Document text:
La fièvre du Battle Royale n’en finit plus d’enfler et l’opportunité de plaire à une large audience sonne comme une aubaine pour bon nombre d'éditeurs. Ces derniers prennent volontiers le train en cours de route sur un secteur dominé par l'indétrônable poule aux oeufs d’or d’Epic Games, Fortnite, et marqué au fer rouge par la finesse et l'immersion du jeu de BlueHole, PUBG. Parmi ces nouveaux arrivants, on remarque le géant français Focus qui, il y a 6 mois, annonçait Fear The Wolves, un “BR par les développeurs de S.T.A.L.K.E.R.” dont le pitch donnait alors furieusement envie. Radiations nucléaires, loups enragés, anomalies radioactives, tout est là pour isoler les joueurs dans une savoureuse ambiance concoctée par le studio Vostok Games. Est-ce assez pour séduire ?
Ce jeu est disponible en accès anticipé (early access). Son contenu est donc susceptible d’évoluer significativement dans un avenir proche. Le test de la rédaction est valable pour la version évaluée le 03/09/2018 et sera mis à jour si nécessaire.

Recorded information:

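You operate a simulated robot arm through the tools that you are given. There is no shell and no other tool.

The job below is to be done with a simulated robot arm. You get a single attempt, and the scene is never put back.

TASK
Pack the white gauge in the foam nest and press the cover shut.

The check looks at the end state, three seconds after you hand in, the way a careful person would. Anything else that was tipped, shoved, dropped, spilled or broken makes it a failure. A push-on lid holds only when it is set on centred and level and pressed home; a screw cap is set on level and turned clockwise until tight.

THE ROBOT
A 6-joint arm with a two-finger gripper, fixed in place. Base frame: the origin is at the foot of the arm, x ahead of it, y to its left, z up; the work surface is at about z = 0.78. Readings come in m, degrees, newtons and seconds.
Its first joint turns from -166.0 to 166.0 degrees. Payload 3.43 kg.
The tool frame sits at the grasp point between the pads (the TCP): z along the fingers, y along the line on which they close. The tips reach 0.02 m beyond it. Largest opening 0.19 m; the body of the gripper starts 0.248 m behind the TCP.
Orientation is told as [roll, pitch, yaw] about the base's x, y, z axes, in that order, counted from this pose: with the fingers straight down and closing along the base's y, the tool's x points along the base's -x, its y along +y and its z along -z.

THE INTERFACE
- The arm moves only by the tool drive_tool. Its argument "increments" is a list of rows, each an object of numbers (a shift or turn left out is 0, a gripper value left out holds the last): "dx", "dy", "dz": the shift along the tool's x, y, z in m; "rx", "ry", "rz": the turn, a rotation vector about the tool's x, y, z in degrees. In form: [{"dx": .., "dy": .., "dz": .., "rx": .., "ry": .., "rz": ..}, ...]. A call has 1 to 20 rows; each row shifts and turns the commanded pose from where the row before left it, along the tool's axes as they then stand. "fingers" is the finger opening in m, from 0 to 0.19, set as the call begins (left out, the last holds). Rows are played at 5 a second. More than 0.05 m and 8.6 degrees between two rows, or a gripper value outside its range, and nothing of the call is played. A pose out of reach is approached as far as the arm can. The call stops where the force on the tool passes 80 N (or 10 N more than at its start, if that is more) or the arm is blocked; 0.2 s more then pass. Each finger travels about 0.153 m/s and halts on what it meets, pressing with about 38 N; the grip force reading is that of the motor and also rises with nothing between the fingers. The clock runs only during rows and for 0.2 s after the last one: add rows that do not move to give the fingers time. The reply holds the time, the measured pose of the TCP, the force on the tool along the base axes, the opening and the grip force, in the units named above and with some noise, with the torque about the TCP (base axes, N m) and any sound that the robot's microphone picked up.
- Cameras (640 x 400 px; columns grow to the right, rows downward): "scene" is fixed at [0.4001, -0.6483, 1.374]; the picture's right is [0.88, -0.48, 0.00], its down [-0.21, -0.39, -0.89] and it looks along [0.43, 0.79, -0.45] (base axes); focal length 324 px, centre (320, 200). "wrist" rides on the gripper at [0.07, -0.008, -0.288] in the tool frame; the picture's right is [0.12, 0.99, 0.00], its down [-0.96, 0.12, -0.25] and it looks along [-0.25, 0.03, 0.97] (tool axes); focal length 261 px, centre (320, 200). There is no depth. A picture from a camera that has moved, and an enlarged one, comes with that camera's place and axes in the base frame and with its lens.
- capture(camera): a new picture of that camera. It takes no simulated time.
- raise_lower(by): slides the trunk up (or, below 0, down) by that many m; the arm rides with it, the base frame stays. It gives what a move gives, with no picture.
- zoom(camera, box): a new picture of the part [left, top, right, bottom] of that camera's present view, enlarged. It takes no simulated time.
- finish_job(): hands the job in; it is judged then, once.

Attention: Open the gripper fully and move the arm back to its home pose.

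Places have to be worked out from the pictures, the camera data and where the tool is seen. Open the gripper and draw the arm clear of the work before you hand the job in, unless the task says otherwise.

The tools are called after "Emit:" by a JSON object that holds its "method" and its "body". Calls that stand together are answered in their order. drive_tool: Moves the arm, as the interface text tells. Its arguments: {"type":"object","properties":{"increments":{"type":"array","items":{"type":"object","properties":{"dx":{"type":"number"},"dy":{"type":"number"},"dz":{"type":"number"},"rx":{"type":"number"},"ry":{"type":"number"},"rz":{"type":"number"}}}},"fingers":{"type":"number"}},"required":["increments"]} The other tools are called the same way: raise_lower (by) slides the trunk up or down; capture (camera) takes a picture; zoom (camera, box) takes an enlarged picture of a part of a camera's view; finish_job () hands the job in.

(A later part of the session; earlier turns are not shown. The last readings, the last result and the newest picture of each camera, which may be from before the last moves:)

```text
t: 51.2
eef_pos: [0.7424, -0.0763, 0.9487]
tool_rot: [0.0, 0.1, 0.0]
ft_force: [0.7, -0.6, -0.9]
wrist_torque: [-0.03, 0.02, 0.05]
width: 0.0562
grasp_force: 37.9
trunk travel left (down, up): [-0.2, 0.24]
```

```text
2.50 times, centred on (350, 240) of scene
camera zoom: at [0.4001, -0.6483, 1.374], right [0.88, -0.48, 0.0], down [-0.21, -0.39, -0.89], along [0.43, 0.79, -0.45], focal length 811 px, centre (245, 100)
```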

Requirements:
1) Cite the document text exactly. Begin with "La fièvre du" and finish with "pour séduire ?".
2) Could you carry on with the document text from where it ends?

Outputs by task:
1)
La fièvre du Battle Royale n’en finit plus d’enfler et l’opportunité de plaire à une large audience sonne comme une aubaine pour bon nombre d'éditeurs. Ces derniers prennent volontiers le train en cours de route sur un secteur dominé par l'indétrônable poule aux oeufs d’or d’Epic Games, Fortnite, et marqué au fer rouge par la finesse et l'immersion du jeu de BlueHole, PUBG. Parmi ces nouveaux arrivants, on remarque le géant français Focus qui, il y a 6 mois, annonçait Fear The Wolves, un “BR par les développeurs de S.T.A.L.K.E.R.” dont le pitch donnait alors furieusement envie. Radiations nucléaires, loups enragés, anomalies radioactives, tout est là pour isoler les joueurs dans une savoureuse ambiance concoctée par le studio Vostok Games. Est-ce assez pour séduire ?

2)
Un Battle Royale pas comme les autres ?
Pour celles et ceux qui auraient passé les deux dernières années à l’écart du marché vidéoludique, un petit récapitulatif des règles en vigueur sur le genre Battle Royale s’impose. Sur ce type de jeu multijoueur, les participants sont réunis sur une carte et démarrent ensemble la partie pouvant accueillir, y compris sur Fear the Wolves, jusqu’à 100 joueurs. En se larguant d’un hélicoptère qui effectue, au dessus de la map, un trajet différent à chaque nouvelle partie, les compétiteurs choisissent où ils souhaitent être parachutés. Ils devront, dès qu’ils touchent le sol, s’armer, s’équiper, et survivre dans un environnement hostile où la chasse à l’homme côtoie la survie face aux radiations et aux loups.
Dans cette zone de Tchernobyl, très durement touchée par les anomalies et autres distorsions, le climat est instable et passera en cours de partie par différentes météos, chacune ayant leur petite influence sur le gameplay de la totalité des joueurs. La pluie battante réduira la fiabilité de la conduite des véhicules, la chaleur écrasante viendra limiter votre détection des anomalies, quant au brouillard, il vous fera sans cesse douter de ce qui se cache au-delà de 20 mètres.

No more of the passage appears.